>> START

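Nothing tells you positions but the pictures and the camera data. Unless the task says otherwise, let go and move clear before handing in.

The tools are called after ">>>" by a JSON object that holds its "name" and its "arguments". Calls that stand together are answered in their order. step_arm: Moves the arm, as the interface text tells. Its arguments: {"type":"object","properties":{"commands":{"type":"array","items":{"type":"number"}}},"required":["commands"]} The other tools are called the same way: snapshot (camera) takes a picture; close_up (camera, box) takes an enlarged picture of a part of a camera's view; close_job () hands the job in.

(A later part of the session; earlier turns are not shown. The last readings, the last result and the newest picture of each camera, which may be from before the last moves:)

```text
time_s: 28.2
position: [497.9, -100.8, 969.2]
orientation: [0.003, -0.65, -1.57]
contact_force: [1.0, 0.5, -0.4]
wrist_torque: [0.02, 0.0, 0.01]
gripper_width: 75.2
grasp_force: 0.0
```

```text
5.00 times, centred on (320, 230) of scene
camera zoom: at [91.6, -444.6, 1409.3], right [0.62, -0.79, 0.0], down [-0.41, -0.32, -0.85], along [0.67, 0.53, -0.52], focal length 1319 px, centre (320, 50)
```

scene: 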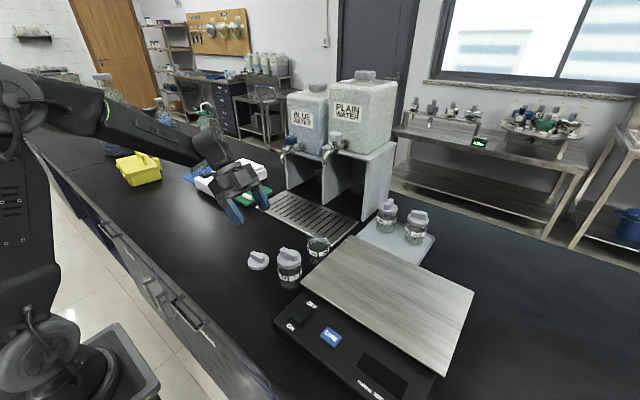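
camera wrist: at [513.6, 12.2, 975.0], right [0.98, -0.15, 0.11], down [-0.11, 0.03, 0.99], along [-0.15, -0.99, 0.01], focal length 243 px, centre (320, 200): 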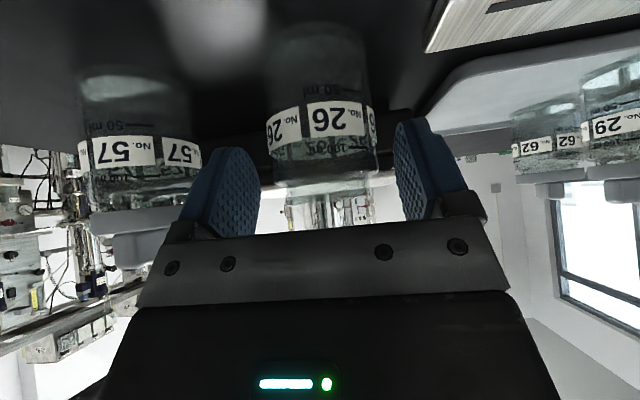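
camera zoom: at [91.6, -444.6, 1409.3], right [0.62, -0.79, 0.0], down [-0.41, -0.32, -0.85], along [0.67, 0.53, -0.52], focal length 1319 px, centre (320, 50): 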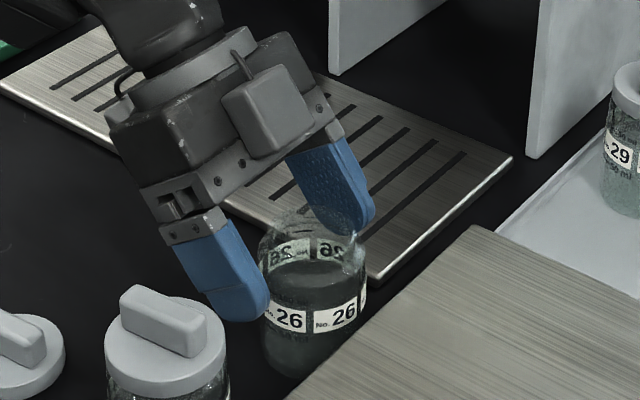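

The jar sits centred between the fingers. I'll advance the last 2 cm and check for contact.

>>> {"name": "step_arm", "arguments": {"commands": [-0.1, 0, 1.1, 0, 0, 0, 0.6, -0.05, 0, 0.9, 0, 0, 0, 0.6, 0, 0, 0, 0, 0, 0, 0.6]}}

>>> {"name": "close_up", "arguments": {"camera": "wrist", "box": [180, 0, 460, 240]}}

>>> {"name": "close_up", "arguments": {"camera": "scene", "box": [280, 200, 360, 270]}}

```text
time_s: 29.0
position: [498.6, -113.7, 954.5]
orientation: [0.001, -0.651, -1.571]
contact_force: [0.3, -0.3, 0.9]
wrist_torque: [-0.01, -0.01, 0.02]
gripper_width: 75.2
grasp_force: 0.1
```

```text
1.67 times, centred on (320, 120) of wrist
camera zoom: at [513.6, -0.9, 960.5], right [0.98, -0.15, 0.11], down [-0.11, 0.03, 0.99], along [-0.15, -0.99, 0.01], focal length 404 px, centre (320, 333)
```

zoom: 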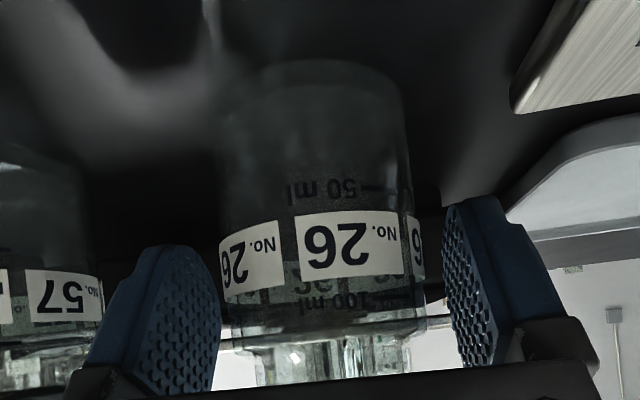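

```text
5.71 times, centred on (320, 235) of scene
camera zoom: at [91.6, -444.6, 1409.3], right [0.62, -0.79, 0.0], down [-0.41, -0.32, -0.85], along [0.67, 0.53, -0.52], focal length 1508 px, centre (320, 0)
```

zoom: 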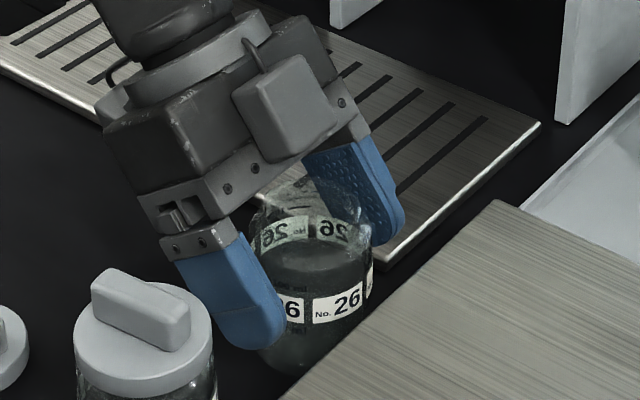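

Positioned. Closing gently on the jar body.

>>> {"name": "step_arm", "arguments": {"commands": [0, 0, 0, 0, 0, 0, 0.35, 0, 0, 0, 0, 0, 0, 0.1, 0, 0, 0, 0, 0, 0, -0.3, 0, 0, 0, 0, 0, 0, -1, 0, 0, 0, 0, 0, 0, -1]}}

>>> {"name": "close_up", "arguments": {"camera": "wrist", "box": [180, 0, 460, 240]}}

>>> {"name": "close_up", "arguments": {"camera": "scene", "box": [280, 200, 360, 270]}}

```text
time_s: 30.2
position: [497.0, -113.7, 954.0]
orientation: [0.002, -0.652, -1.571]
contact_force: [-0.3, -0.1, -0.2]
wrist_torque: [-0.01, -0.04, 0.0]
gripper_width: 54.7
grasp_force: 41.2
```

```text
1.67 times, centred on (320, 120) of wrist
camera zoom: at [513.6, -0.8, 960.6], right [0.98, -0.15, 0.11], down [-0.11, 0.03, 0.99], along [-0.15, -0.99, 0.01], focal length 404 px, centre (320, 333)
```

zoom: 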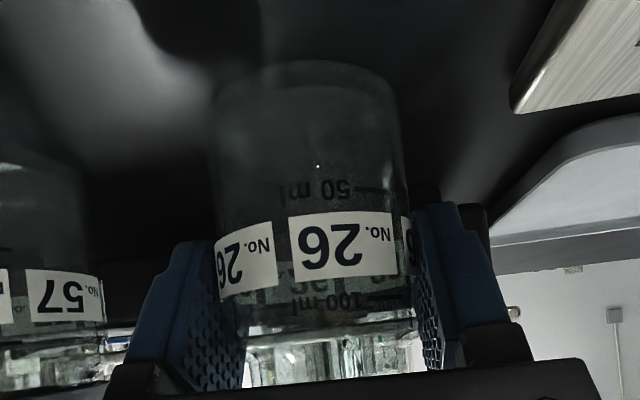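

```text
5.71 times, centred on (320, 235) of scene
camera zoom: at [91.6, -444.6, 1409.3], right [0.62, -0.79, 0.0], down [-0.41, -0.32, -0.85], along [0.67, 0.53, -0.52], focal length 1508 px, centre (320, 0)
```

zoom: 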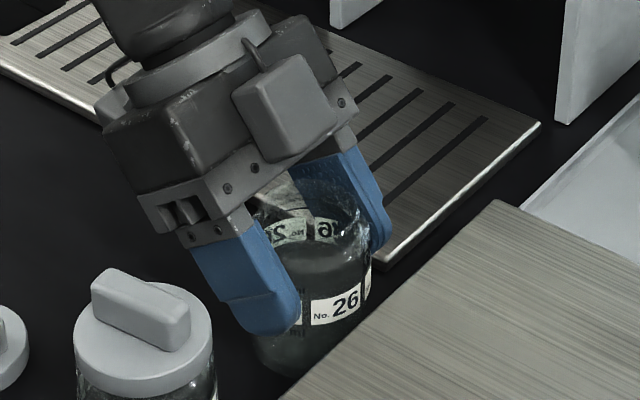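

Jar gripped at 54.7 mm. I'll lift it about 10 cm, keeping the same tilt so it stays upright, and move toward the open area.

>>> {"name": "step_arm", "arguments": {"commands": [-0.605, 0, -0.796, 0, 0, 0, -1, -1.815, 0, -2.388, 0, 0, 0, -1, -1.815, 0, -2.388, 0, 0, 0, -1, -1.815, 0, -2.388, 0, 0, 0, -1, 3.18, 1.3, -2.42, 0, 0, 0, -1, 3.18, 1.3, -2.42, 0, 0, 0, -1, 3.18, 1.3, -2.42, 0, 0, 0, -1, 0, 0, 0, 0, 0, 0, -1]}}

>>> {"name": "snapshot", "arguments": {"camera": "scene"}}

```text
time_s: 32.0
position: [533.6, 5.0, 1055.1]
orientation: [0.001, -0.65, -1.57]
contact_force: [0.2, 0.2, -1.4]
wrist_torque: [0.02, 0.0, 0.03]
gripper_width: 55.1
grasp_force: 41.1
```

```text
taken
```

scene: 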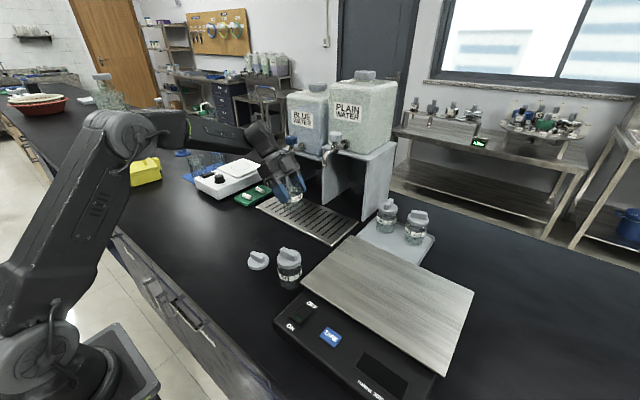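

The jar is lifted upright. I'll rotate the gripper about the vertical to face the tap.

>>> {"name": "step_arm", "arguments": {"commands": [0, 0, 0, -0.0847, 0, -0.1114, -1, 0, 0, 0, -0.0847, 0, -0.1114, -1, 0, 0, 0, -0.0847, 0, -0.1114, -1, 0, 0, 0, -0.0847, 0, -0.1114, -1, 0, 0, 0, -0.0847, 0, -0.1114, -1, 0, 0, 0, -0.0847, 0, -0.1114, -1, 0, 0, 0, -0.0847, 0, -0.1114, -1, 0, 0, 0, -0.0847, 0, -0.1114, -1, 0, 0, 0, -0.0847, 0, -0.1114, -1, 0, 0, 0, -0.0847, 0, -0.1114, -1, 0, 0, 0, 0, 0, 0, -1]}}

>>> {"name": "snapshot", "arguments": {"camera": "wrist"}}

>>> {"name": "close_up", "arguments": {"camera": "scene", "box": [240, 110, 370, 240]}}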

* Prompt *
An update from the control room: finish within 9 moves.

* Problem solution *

>> END

* Prompt *
Extract, from the listing above, every line where the string "before" occurs.

* Problem solution *
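Nothing tells you positions but the pictures and the camera data. Unless the task says otherwise, let go and move clear before handing in.
(A later part of the session; earlier turns are not shown. The last readings, the last result and the newest picture of each camera, which may be from before the last moves:)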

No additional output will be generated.